West Fife: Judicial delay leaves waste untouched at M90 business park near Lathalmond

Delays in cleaning up a mound of ‘festering waste’ that has been an eyesore for a decade in West Fife continue.

MSP Alex Rowley wrote to Environment and Land Reform Minister Mairi McAllan last month fearing the 30ft high, 7,000 tonne pile left behind near Lathalmond would encourage more people to use the site as a dump.

A lawsuit over who is responsible for cleaning up the pile, in the M90 ​​business park, is delaying the removal of the 10-year-old rubbish.

He received a response that while the Scottish Government supports a solution, the Scottish Environmental Protection Agency (SEPA) said the waste posed a low risk to the environment.

In his letter, he noted that another area had seen “increasing piles of rubbish, including old tires and construction debris”, which the MSP said added to the “already dangerously polluted site”. .

He wrote: “I am aware of the ongoing legal wrangling between the site owners and SEPA, however, while this is happening the environmental eyesore is now giving others the idea that they can get away with it. dumping waste at the site as well.

“If we cannot clean up what is, on the scale of global pollution, a relatively small waste site in our countryside, what hope do we have of dealing with the much larger climate emergencies we face as as a country, and even as a planet?”

The politician asked if Ms McAllan would be willing to seek legal advice on the specific steps that could be taken and asked if the Scottish Government would step in if the cost could be reimbursed at a later date.

Recycling company First Option Services Ltd, which had leased the site from Trans-Britannia, failed to remove the waste when it ceased trading and it has remained untouched since, with the issue coming before the courts after SEPA served legal notice on the landowner in November under the Environment Protection Act 1990 requiring the removal of historic waste from the area.

The minister wrote: “While the historic waste repositories are undoubtedly an eyesore, SEPA has assured the Scottish Government that there is low environmental risk associated with the waste repositories in their current state.

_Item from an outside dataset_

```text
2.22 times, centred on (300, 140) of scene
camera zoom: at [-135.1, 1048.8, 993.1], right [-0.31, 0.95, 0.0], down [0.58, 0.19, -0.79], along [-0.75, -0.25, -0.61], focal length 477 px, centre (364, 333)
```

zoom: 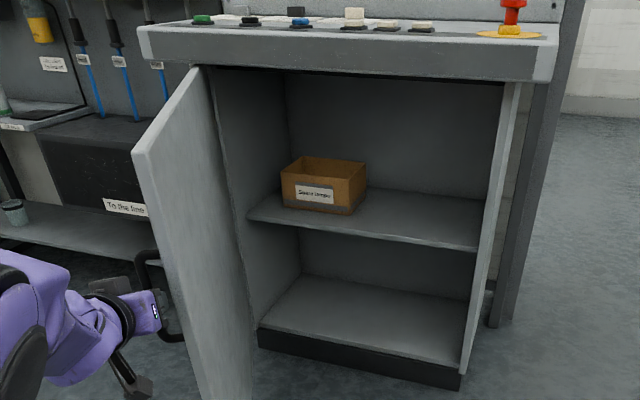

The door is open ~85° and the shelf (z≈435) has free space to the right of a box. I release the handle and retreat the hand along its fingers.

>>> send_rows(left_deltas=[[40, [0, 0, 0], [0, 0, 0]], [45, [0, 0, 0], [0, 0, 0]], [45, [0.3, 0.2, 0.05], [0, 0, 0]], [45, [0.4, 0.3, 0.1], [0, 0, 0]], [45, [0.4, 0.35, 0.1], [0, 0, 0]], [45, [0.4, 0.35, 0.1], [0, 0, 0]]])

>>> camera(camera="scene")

“Again, even if this is the case, I appreciate that it is an eyesore for those in the area.

“That is why the Scottish Government is supporting SEPA in finding a solution to this problem that addresses it but avoids the cost to the public purse.

“SEPA has informed the Scottish Government that it has confirmed the reports of the most recent deposits referred to by you in your letter and SEPA officers have opened an investigation into these new deposits.”

She also confirmed that on June 14, SEPA and the Dewan Foundation had agreed to sit on the legal proceedings for a period of four months to allow for discussions.”

Mr Rowley is now seeking advice on what can be done in the meantime, intending to ask SEPA to provide details of any assessment that decided the level of risk.

SEPA was contacted for comment but did not respond as press went to print.